Coventry-based Manufacturing Technology Centre (MTC) has developed a robot that can be trained to pick up unknown objects, reducing the need for labour-intensive manual data collection and labelling.
Project Viper demonstrated a technique for bin-picking using a trained model to find the best position to place a vacuum cup.
According to the researchers, conventional methods that use CAD data and high-cost sensors to accurately identify individual parts and test a range of pre-engineered grasps for feasibility, are expensive to implement and require substantial engineering time to programme.
Furthermore, existing approaches cannot be applied to objects that are not easily represented by CAD models, said MTC.

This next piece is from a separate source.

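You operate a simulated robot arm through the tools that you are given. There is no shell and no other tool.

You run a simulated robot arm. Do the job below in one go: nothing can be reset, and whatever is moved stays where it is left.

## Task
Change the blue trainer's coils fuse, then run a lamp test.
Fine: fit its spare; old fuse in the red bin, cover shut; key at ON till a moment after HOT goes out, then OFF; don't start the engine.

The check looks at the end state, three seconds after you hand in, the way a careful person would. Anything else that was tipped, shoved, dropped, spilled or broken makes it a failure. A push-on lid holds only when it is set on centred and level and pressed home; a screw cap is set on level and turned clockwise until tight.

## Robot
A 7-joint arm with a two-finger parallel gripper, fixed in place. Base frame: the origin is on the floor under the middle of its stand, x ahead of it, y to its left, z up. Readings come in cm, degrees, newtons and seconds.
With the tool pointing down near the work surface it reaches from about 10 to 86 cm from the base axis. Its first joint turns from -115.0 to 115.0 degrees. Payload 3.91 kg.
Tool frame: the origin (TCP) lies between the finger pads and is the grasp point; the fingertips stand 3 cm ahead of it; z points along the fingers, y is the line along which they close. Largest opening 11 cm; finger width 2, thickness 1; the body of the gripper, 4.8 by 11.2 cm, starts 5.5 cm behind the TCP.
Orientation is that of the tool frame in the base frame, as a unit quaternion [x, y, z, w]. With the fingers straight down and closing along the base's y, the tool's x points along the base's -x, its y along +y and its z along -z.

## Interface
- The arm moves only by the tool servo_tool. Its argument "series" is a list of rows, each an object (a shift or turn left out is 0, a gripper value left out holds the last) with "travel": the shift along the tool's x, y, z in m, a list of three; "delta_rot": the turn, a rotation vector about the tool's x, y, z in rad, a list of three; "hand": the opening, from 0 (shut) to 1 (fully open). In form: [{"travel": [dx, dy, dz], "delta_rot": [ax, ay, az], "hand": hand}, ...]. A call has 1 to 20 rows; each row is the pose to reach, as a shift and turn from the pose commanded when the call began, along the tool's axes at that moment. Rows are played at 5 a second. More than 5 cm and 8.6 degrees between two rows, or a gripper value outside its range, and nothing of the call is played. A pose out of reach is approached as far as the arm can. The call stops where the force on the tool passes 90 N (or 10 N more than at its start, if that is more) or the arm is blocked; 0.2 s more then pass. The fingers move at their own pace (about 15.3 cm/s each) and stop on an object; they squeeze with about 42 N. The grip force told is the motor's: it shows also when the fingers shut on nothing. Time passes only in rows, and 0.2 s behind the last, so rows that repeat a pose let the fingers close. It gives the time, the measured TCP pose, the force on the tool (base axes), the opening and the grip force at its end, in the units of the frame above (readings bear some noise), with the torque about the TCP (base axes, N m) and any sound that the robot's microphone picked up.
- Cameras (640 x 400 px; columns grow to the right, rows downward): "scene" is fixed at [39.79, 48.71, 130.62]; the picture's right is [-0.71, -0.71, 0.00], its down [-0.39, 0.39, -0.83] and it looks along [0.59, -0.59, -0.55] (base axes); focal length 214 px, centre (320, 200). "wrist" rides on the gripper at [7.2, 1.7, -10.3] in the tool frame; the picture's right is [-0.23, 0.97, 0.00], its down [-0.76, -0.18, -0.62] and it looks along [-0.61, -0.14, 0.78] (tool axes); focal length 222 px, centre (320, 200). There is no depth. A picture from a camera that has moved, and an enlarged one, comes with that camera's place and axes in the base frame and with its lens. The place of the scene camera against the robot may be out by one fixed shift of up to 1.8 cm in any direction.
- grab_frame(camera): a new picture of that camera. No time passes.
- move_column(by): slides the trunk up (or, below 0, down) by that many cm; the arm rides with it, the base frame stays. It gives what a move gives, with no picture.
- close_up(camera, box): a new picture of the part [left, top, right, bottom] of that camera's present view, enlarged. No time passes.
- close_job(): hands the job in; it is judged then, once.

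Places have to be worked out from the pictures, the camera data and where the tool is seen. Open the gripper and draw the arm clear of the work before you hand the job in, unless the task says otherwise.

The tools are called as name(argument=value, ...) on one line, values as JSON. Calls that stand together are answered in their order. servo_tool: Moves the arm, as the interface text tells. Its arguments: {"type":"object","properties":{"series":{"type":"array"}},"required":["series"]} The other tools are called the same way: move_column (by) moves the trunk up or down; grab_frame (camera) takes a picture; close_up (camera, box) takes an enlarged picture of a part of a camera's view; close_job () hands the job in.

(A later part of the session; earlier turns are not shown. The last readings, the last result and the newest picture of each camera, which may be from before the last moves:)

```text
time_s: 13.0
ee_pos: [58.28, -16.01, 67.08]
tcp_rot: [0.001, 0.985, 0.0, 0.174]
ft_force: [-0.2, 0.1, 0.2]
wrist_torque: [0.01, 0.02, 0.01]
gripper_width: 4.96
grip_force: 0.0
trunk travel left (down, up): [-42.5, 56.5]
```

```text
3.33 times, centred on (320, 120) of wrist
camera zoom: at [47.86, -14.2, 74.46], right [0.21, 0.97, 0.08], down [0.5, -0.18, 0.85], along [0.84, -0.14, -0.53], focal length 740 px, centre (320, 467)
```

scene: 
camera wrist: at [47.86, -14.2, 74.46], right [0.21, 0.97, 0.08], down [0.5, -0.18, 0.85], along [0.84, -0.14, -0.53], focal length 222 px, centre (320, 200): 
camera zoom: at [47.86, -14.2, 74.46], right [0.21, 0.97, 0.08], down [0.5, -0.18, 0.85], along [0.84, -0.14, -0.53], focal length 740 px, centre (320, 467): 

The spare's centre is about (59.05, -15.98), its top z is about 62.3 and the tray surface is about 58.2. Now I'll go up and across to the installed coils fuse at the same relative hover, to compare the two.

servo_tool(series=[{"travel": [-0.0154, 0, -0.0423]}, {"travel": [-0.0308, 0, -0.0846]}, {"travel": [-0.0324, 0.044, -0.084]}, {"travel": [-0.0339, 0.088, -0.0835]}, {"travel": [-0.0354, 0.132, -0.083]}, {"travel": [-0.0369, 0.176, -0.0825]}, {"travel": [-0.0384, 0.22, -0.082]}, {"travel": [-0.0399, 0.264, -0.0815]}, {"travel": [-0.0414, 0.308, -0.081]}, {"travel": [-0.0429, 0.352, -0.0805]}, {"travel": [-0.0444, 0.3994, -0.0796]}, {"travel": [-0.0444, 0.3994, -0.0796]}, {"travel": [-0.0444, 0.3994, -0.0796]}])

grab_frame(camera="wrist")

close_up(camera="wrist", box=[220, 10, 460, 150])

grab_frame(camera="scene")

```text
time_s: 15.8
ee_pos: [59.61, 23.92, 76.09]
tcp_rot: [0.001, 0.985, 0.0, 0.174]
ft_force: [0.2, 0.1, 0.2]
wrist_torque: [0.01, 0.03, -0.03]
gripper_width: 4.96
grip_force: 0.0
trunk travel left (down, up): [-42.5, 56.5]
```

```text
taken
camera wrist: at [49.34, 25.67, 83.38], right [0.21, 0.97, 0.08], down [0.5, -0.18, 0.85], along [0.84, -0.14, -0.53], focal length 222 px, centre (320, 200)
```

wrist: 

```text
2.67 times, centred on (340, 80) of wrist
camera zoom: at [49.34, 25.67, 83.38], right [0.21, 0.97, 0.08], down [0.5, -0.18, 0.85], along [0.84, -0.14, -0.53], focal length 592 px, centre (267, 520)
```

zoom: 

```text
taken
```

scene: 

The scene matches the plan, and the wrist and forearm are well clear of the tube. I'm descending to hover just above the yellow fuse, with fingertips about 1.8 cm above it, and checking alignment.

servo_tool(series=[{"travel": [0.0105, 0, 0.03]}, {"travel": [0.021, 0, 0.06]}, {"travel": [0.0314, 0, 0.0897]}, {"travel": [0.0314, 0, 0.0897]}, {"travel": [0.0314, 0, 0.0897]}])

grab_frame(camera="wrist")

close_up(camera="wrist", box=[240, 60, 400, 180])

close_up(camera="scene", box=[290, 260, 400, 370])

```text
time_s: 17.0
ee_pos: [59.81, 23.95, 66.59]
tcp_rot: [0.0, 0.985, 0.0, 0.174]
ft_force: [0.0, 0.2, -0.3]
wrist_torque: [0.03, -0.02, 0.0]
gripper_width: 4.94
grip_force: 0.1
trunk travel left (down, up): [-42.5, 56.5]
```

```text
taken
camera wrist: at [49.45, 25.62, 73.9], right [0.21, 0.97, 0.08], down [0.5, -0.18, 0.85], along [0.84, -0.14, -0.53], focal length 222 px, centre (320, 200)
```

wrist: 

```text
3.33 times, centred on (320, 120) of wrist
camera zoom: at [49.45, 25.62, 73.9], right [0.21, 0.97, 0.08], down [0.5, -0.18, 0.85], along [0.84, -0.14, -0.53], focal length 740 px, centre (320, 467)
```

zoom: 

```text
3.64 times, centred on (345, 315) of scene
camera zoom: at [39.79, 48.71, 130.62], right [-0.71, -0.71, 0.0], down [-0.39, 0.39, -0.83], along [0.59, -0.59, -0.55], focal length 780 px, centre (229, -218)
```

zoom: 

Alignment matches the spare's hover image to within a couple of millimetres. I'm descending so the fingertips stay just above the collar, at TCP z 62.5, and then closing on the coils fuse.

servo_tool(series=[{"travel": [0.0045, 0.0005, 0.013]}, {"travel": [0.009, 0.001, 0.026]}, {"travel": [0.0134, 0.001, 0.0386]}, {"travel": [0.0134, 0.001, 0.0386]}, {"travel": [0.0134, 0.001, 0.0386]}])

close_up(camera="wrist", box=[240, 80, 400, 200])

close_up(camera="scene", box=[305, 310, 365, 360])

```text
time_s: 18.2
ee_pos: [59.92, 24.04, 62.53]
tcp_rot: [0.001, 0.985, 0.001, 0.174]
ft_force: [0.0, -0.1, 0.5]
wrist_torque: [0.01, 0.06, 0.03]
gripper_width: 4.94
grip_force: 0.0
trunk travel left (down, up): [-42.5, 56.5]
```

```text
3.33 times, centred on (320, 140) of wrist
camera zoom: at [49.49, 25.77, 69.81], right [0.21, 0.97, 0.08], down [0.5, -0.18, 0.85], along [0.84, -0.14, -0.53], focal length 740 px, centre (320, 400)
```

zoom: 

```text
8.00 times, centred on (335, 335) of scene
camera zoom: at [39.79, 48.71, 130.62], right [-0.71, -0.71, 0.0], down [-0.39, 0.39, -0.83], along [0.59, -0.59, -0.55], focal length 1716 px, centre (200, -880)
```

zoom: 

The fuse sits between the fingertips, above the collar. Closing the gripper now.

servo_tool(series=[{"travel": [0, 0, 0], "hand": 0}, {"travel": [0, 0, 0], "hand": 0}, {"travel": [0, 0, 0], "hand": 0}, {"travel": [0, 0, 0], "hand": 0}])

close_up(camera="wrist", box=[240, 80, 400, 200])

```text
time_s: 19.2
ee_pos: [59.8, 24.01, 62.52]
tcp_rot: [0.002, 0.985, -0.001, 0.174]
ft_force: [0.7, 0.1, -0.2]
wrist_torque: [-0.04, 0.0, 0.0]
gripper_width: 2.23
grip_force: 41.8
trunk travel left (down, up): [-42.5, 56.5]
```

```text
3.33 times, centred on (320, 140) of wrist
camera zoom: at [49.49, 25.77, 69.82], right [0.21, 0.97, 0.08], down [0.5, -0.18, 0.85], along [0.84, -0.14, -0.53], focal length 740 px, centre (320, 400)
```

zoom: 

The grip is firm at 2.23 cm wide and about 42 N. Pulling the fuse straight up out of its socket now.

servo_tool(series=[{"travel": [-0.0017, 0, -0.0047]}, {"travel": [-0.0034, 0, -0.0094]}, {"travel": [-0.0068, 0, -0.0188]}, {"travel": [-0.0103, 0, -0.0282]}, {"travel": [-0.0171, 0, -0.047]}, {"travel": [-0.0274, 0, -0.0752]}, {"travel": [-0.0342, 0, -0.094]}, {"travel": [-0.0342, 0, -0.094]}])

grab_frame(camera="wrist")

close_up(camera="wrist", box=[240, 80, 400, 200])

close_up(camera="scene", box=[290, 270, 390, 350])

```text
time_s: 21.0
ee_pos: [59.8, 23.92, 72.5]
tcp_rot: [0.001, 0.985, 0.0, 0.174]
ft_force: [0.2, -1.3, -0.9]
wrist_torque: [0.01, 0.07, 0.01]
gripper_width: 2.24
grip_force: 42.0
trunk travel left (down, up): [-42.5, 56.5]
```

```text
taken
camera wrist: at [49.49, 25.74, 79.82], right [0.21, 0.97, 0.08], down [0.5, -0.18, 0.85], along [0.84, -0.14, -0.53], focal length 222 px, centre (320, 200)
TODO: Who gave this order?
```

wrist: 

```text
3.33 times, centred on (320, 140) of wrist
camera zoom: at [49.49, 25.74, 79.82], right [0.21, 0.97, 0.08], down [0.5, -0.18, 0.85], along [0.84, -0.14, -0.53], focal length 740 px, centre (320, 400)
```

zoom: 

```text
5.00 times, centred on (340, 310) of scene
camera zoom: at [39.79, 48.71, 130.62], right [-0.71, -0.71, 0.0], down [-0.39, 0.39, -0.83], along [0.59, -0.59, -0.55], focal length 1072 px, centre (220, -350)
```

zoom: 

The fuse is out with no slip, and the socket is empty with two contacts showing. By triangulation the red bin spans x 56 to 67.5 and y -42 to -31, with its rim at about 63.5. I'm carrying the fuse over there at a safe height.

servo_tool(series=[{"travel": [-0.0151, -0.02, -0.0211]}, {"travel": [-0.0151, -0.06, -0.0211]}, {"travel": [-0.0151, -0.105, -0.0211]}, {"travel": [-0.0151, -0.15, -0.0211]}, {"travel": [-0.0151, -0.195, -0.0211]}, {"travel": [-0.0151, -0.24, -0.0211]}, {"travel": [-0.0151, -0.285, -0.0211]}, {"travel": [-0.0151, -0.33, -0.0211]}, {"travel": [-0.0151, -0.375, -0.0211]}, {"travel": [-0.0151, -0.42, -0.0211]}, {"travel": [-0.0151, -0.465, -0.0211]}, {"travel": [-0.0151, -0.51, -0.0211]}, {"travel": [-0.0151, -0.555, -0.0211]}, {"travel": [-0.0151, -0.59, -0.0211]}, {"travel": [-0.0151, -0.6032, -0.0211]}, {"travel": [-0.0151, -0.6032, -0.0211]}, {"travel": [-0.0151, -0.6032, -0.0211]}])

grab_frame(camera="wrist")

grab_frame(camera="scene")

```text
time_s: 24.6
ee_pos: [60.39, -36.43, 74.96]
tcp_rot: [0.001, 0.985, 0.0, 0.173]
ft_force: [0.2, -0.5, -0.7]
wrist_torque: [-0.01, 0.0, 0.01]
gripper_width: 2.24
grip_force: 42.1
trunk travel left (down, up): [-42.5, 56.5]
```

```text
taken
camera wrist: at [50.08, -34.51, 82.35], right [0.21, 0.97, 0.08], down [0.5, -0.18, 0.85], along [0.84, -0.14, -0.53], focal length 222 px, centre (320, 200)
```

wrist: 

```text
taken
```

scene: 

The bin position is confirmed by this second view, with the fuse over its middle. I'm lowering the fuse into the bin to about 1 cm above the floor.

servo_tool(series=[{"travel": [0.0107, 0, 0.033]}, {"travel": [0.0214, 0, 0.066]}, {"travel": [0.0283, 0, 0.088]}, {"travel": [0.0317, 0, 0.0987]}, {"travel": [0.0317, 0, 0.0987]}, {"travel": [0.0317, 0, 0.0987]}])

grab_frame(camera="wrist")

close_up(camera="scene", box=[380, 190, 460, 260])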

As such, during MTC’s study, a neural network-based approach was implemented using a PyTorch machine-learning framework to generalise learned behaviour to new scenes.
The team harnessed algorithms trained with open source manually labelled dataset and simulated dataset.
In addition, performance testing was completed using a low-cost depth camera and collaborative robot system – an affordable solution for many SMEs, according to MTC.
Mark Robson, senior research engineer, robotics, MTC, said: “This project demonstrates MTC’s determination to adopt academic developments with potential to transform robotics in manufacturing.
“The transferability of this technique to pick new objects will allow MTC to quickly test with customer parts and advise on implementation strategies.”
The project tested the system on range of objects including sheet metal components, fruit and cosmetics containers.
Its findings show that the models trained with manually labelled data and models trained with only simulated data achieved successful pick rates of 92% and 94%, respectively.
Dr Alejandra Matamoros, technology manager at MTC, said: “MTC robotics engineers are proving that design and development can be dematerialised in the creation of cost-efficient intelligent solutions to automate operations where predetermined programming is less viable.”